The Trump administration has been making initial moves towards stepping up enforcement against the estimated eleven million immigrants who are in the United States illegally. This has caused a good deal of fear and anxiety, not only among those who are in the US illegally (or look like they might be from one of the countries from which many illegal immigrants come, and thus might be mistakenly targeted) and among those who advocate more open immigration policy. Among the latter category are many Catholic organizations and leaders, and so there's been a mix of efforts to help and virtue signalling coming from them as well. A key example has been Bishop Cupich of Chicago, who gained wide press attention for announcing that immigration enforcement officers should not be allowed onto Catholic church or school property unless they showed a proper warrant. (It's unclear whether this directive has any practical effect or is mostly a publicity stunt, given that the immigration enforcement agencies have internal policies against going after people as such locations.)
I'm strongly in favor of a more open set of immigration policies, but it strikes me that the tumult currently going on underscores the problem with the approach which both business interests and social justice advocates have taken in the last 20+ years of encouraging a de facto relaxation of immigration quotas and policies by simply not enforcing the laws currently on the books. People have worked to get states to issue drivers licenses to illegal immigrants, to make sure that services (public school, etc.) are readily available to them, and to make sure that enforcement of minor crimes and legal issues are not used as an opportunity to check immigration status. That makes sense in the short term, if what you want to do is avoid the pain and disruption of people being deported, and to allow them to lead the lives in the US that immigration advocates believe they deserve. And yet, it also encourages people to exist in a sort of extended legal twilight.
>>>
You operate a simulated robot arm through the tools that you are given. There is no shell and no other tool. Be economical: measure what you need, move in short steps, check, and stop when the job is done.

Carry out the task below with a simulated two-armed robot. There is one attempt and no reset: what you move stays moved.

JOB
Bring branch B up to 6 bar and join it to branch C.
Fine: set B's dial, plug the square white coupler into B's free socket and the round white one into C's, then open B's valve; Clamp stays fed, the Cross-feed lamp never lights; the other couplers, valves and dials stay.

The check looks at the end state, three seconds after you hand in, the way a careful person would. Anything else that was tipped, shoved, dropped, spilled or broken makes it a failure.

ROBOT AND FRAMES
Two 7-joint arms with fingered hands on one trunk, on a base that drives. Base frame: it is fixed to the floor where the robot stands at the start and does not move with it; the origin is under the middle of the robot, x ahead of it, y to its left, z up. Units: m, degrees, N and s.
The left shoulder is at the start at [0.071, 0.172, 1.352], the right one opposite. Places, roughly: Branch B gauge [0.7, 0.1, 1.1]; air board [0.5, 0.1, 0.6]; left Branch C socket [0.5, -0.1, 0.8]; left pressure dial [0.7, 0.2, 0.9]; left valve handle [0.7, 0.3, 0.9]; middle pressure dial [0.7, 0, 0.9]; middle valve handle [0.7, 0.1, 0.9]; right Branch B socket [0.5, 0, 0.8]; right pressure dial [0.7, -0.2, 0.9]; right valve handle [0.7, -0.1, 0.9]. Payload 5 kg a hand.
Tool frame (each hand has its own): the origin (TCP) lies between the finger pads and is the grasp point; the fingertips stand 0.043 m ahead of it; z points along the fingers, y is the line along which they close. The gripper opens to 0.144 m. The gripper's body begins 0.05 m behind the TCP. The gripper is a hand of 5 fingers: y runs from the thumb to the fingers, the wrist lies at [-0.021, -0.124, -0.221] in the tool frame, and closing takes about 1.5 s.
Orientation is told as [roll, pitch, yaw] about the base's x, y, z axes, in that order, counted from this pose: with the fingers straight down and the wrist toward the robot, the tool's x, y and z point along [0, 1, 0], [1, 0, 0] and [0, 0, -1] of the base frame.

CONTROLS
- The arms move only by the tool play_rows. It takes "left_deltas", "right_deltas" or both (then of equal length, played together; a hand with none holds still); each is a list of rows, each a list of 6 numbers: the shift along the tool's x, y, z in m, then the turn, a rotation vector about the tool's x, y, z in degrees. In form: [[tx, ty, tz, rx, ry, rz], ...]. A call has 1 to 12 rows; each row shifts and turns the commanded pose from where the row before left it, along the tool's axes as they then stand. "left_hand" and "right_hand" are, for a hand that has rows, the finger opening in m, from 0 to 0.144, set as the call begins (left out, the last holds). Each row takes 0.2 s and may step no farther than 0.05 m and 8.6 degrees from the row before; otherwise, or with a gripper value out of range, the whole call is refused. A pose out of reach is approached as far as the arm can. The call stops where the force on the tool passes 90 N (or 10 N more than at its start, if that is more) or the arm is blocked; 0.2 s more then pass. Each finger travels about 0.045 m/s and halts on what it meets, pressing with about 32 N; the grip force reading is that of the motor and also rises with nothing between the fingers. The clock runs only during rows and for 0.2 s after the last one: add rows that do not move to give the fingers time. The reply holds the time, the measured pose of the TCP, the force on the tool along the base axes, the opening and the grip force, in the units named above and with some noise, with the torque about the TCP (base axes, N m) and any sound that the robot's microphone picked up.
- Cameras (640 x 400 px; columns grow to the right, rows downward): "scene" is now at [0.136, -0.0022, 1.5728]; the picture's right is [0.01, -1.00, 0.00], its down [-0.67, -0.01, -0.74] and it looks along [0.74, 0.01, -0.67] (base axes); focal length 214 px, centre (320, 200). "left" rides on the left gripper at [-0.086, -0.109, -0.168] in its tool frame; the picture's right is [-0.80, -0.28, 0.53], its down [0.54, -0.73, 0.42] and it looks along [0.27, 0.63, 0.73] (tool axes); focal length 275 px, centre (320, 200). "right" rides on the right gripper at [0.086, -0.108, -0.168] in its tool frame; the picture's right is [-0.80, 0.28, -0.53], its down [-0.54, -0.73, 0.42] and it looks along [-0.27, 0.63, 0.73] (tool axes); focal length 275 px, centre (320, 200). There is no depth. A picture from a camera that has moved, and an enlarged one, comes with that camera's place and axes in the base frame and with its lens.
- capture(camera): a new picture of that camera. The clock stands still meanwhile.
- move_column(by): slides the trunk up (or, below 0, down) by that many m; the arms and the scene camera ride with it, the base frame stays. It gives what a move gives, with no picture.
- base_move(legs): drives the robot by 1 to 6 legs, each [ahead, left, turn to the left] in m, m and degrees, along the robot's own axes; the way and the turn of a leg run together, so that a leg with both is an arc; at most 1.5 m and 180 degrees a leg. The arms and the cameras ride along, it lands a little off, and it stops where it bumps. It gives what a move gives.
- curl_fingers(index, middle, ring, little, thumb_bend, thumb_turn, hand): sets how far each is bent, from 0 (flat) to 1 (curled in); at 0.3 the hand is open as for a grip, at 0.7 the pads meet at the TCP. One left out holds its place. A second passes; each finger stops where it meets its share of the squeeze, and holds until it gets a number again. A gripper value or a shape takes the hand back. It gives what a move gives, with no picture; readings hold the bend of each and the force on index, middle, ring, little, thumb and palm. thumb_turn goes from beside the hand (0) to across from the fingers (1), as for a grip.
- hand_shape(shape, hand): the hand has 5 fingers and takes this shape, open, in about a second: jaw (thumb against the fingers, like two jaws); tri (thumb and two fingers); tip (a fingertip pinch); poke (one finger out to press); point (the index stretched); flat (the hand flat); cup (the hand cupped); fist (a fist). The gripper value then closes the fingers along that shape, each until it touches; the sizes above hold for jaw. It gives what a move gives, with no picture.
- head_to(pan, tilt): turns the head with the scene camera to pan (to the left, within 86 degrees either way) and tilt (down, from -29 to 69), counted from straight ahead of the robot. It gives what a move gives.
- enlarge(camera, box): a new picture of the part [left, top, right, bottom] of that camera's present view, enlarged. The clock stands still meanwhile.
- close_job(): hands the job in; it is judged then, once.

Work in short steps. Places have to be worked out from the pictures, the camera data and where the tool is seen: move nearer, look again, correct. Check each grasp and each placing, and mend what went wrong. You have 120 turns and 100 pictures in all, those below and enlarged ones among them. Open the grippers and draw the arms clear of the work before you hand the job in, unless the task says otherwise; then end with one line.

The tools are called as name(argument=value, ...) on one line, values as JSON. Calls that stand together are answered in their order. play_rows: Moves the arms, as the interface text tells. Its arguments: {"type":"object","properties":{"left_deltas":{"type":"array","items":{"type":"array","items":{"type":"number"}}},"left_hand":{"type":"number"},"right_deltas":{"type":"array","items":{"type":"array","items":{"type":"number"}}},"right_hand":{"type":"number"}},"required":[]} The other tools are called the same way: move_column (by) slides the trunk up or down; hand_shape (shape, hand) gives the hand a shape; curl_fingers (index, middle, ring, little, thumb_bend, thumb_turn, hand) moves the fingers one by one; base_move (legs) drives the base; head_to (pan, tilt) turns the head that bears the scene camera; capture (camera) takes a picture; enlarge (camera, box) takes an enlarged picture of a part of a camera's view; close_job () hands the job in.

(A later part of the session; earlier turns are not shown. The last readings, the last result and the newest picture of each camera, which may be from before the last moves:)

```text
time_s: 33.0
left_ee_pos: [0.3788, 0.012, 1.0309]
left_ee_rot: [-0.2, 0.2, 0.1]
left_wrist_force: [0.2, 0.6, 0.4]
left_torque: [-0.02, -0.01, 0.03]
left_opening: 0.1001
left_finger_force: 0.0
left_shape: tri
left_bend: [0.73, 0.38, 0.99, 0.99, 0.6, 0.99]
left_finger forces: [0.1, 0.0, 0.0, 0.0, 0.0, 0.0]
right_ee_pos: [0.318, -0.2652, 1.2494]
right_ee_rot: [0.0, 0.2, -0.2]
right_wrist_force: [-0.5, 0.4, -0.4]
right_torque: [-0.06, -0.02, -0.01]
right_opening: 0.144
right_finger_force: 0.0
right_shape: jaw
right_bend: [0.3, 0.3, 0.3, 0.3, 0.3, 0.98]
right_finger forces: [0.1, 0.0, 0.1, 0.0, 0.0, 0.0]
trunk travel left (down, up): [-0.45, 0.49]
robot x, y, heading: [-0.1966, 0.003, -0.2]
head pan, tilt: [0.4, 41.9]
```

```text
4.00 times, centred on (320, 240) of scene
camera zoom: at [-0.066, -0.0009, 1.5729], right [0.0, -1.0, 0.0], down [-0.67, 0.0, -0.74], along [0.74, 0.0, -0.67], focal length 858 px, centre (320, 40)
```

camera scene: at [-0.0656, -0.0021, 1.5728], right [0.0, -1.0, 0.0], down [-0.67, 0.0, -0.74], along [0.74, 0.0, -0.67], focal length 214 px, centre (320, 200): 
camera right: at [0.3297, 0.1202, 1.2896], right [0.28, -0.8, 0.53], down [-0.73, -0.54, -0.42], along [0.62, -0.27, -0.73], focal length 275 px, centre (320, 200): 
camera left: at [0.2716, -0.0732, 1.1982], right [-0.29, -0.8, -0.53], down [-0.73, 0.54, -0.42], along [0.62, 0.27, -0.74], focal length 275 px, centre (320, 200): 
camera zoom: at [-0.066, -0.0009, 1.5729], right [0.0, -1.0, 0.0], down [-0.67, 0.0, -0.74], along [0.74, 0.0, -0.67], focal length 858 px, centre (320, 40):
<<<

There are people who have been living in the US for decades but who are not actually legally allowed to be here, and as the current panic shows, if the government were to actually enforce the laws already on the books, that would mean disrupting lives in all sorts of ways.
Yes, we should have more open immigration policies, but isn't some of the pain of starting to enforce our immigration laws the result of those who have encourage people to act as if those laws didn't matter? Were we doing illegal immigrants any favors by making it seem as if living here illegally was a sustainable idea?
In some ways the combination of no actual legal reform and lax enforcement has created worse conditions now, because it's allowed a lot of people to build lives which depend on that lax enforcement continuing. We've created a whole class of people whose lives are dependent on the government not enforcing the laws that it claims to have.